The appeal of the Prince Regent is not lost on me. Old, and oft-times superstitious, sea-side villages make for some of the best Gothic tales... Steely-grey waters and craggy hills, with crustaceous cottages buried into their resistant foundations, birthing people as crab-like as their homes, and as distrusting as the land.
In Priestely's Tales From the Black Ship, readers hold their breath as brother and sister, Ethan and Cathy, are left alone in their father's Old Inn as a wild storm rages around them, all until an ominous stranger comes seeking refuge... A similar backdrop is painted in the details here,as Mariah looks on the Regent from a distance, "trac[ing] the pattern of the lamps upon the far bridge that straddl[e] the ravine" that carry his eyes to the four towers "reach[ing] up and touch[ing] the dark clouds swept in from sea." However, the Regent's air of opulence adds yet another enthralling (and at times, eerily other-worldly) layer to G.P. Taylor's narrative, as "even at that great distance," Mariah is able to hear "the chords and swirls of the orchestra that played each night for those who cared to dance."
But the opulence is disturbed when prominent guests begin to internally combust, one after the other, in a manner too uncanny to be disconnected.
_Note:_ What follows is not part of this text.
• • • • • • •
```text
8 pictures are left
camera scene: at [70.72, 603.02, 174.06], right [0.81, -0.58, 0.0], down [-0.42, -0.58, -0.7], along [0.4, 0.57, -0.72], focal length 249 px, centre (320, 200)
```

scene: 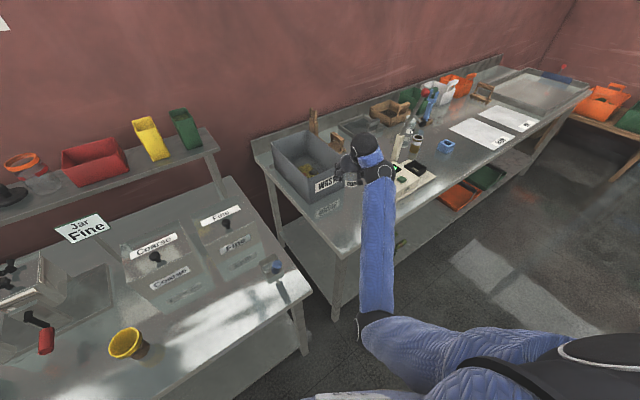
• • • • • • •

The stage is thus set for drama, intrigue, and danger, as the young but relentless figure of Mariah takes it upon himself to solve this, the mystery of the Ghost Diamonds, thwarted all the way by the threatening powers that seek to possess them.
As the winter nights begin to ensconce those of us living on the Southern shores, child or not, I warmly recommend as a tonic for the vital soul that you cocoon yourself in blankets, or toast your feet at the fire (real or imagined), with this fine 'Whodunnit' in hand. You'll be hard-pressed to avoid the sound of sea-borne wind whipping at your ears, as Taylor's narrator pulls you towards the Prince Regent Hotel and all the secrets that its encroaching waters hold, hoping that for Mariah, his dauntingly dark circumstances may not prove insurmountable.